▶ To-do list
a) Take the extract provided and repeat only what runs from "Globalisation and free" through "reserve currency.".
b) Carry the extract provided on from its last sentence.

▶ Provided material

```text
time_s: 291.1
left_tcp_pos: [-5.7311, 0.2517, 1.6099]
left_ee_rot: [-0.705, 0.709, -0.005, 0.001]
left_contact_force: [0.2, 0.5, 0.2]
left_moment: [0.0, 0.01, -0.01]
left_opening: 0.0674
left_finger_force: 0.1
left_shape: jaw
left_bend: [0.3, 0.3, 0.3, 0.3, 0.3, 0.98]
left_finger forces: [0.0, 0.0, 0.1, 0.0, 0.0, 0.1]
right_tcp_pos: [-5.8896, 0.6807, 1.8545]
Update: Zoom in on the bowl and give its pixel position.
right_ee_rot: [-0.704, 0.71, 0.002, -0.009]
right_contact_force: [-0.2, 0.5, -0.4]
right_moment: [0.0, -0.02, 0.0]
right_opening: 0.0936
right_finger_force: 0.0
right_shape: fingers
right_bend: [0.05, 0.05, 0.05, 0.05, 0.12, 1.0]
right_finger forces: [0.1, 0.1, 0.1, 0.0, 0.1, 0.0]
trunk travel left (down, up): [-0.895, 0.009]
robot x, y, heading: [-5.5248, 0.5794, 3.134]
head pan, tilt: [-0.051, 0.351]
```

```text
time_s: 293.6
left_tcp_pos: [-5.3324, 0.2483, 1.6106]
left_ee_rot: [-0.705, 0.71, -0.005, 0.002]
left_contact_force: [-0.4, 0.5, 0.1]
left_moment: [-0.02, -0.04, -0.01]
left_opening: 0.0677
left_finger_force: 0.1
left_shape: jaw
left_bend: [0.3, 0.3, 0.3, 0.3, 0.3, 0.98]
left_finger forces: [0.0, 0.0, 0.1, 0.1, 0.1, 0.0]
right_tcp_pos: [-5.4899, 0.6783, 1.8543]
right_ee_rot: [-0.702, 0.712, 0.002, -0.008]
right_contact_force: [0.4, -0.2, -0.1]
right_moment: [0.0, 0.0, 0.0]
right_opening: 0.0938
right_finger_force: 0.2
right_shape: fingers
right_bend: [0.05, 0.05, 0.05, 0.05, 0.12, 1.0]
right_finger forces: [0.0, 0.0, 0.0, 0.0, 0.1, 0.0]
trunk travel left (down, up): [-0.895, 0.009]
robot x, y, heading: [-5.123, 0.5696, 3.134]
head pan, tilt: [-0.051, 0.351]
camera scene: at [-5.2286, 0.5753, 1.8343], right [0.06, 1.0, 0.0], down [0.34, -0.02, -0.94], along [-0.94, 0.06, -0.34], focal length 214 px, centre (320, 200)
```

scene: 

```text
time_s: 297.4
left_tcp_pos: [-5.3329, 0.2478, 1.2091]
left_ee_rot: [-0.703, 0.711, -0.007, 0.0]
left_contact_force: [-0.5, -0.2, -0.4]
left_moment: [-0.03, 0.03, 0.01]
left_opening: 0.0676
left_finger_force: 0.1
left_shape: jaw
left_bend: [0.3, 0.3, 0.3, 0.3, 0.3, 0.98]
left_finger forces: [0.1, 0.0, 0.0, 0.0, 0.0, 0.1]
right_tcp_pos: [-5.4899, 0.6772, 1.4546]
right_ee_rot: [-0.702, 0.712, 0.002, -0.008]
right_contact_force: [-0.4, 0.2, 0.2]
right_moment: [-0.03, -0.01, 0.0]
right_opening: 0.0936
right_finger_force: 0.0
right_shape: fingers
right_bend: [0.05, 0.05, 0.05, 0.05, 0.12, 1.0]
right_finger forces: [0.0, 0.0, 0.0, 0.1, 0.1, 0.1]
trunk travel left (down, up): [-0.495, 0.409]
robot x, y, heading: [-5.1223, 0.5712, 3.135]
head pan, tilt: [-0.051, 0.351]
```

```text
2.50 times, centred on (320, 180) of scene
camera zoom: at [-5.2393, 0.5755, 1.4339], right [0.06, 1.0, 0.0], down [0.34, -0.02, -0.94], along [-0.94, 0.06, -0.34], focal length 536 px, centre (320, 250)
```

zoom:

▶ Extract provided
Book review: Matthew C. Klein and Michael Pettis, Trade Wars Are Class Wars: How Rising Inequality Distorts the Global Economy and Threatens International Peace

Date01 August 2021
Published date01 August 2021
DOI10.1177/00157325211010568
Subject MatterBook Review
Book Review
Matthew C. Klein and Michael Pettis, Trade Wars Are Class Wars: How
Rising Inequality Distorts the Global Economy and Threatens International
Peace. Yale University Press, 2020, US$28, 269 pp., ISBN 978-0-300-
24417-5.
Globalisation and free trade have come under pressure, and nationalism is on the
rise. Responding to this mélange, this thought-provoking book argues that the
origin lies in rising intra-country inequality and the structure of international
finance, and not in competing interests between countries. To balance trade and
avoid war, the authors call for reducing inequality and creating an international
reserve currency.

▶ Results by task
a)
Globalisation and free trade have come under pressure, and nationalism is on the
rise. Responding to this mélange, this thought-provoking book argues that the
origin lies in rising intra-country inequality and the structure of international
finance, and not in competing interests between countries. To balance trade and
avoid war, the authors call for reducing inequality and creating an international
reserve currency.

b)
The epigraph from John A. Hobson’s 1902 study of imperialism properly sets
the stage for this book. He argued that rising inequality in Europe caused
nationalism and resulted in financial follies in the colonies and wars. Klein and
Pettis have observed the occurrence of similar processes globally since the 1970s,
and their book cogently explores how seemingly imbalanced national trends have
systemic, international effects. The analysis frequently describes how these
processes show up in national accounts, or how, for example, trade in intangibles
changes the interpretation of current account data.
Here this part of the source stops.